Out-of-Time-Order correlators in driven conformal field theories

Abstract: We compute Out-of-Time-Order correlators (OTOCs) for conformal field theories (CFTs) subjected to either continuous or discrete periodic drive protocols. This is achieved by an appropriate analytic continuation of the stroboscopic time. After detailing the general structure, we perform explicit calculations in large-$c$ CFTs where we find that OTOCs display an exponential, an oscillatory and a power-law behaviour in the heating phase, the non-heating phase and on the phase boundary, respectively. In contrast to this, for the Ising CFT representing an integrable model, OTOCs never display such exponential growth. This observation hints towards how OTOCs can demarcate between integrable and chaotic CFT models subjected to a periodic drive.
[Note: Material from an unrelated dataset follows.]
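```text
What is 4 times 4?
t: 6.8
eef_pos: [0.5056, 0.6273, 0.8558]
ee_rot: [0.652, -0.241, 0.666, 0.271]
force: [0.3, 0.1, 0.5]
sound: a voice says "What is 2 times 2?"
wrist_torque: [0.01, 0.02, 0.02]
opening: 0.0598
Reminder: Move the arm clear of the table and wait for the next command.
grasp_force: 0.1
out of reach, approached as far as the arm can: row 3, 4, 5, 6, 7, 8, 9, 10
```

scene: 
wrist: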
We further explore properties of the light-cone which is characterized by the corresponding butterfly velocity as well as the Lyapunov exponent. Interestingly, as a consequence of the spatial inhomogeneity introduced by the drive, the butterfly velocity, in these systems, has an explicit dependence on the initial location of the operators. We chart out the dependence of the Lyapunov exponent and the butterfly velocities on the frequency and amplitude of the drive for both protocols and discuss the fixed point structure which differentiates such driven CFTs from their un-driven counterparts.